Hoover and the Great Depression

A student recently asked me about Herbert Hoover’s role in the Great Depression. To answer that question, I quote Robert Higgs from Crisis and Leviathan to describe his actions and to correct a common myth.
WHAT DID HOOVER DO? The traditional answer, of course, is nothing. If the man in the street remembers anything about Herbert Hoover it is that his middle name was Laissez-Faire and he did nothing while the American economy went to rack and ruin. As usual the knowledge of the man in the street leaves something to be desired. The popular remembrance of Hoover’s quiescence in the face of the depression is a myth. The Great Engineer may have had his faults, but fiddling while the economy burned was not one of them. “Do nothing” was never his motto; his middle name was actually Clark…
President Hoover rejected completely the liquidationist school of thought. He believed that the federal government could and should take actions to cushion and reverse the economic decline. As time passed and the government’s policies failed to arrest the contraction, the Hoover administration intervened more actively.
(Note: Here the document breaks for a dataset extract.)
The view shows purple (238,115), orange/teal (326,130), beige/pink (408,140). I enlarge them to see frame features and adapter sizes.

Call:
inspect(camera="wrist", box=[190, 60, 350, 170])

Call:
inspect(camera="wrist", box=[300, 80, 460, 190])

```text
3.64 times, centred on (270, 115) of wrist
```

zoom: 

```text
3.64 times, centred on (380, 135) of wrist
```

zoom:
Because later the New Deal went so much further, Hoover’s antidepression policies are customarily pilloried as at best “far too little, much too late”. Yet no previous administration had done nearly so much to remedy an economic bust. (In the presidential campaign of 1932, candidate Roosevelt criticized Hoover for failing to balance the budget).
Hoover‘s first action after the stock market crashed was to make reassuring speeches, a practice he continued throughout his unhappy term in office. This struck him as seemly-after all, if the President himself were to play the role of Chicken Little, what would the public do? It also comported with his theory of recovery. He believed that recovery hinged on a revival of private investment spending, which required an adequately optimistic state of “business confidence”. By maintaining a personally sanguine outlook, at least in his public pronouncements, Hoover hoped to encourage investors to pour their money into new factories and equipment. Although, he has been ridiculed ever since for his reassuring displays, they could hardly have done much harm.
Hoover next resorted to a series of meetings in November 1929 with the leaders of selected businesses, labor unions, and farm organizations. Ostensibly the parleys produced only choruses to sing in harmony with the President’s melody of optimism. (Apparently accomplishing nothing of substance, they inspired J.K. Galbraith to invent the amusing and insightful concept of the “no-business meeting”.)
But it is possible-one cannot know for sure-that the meetings did have an important effect, ironically a harmful effect. From the employers attending his conferences the President extracted a promise not to cut wages any faster than the cost of living declined. He believed that real wage cuts, besides being unfair and productive of strife, would reduce consumer purchasing power and thereby exacerbate the recession. Whether because of fidelity to the Presidents or for other reasons, many employers did not reduce money wages much until well into 1931. Meanwhile deflation proceeded apace. Workers who continued to receive the same money wage were getting an increasingly higher real wage. Given the extreme decline of the demand for labor, which happened to be greater in the sectors most refraining from wage cuts, a higher real wage implied a magnified reduction in the quantity of labor that employers would find it worthwhile to hire-that is, the increased real wage caused a great deal of unemployment. Unfortunately, as Lester Chandler has observed, the President “seems to have paid little attention to wage rates as a determinant of costs of production.”
Hoover backed various measures to stimulate federal spending and extensions of the government’s credit, including increased appropriations for public works and the Federal Land Banks, creation of the Agricultural Credit Banks and the Home Loan Banks, liberalization of the Federal Reserve Banks’ lending authority by the Glass-Steagall Act of 1932, and passage of Emergency Relief and Construction Act of 1932, which allowed the federal government to give (officially, to lend) the state governments funds to use for relief of the unemployed. Hoover also used his discretionary authority to reduce immigration-he supposed that an immigrant would either become a public charge or displace someone else from a job. To quiet the unsettling international disputes over reparations and war debts, he secured a moratorium on intergovernmental payments. None of this suggests a dogmatic adherence to laissez-faire…
The administration’s most important antidepression action, the creation of the Reconstruction Finance Corporation, clearly benefited from the emergency rationale and the wartime analogy. The RFC Act, which became law on January 22, 1932, was officially entitled, “An Act to provide emergency financing facilities for financial institutions, to aid in financing agriculture, commerce, and industry, and for other purposes.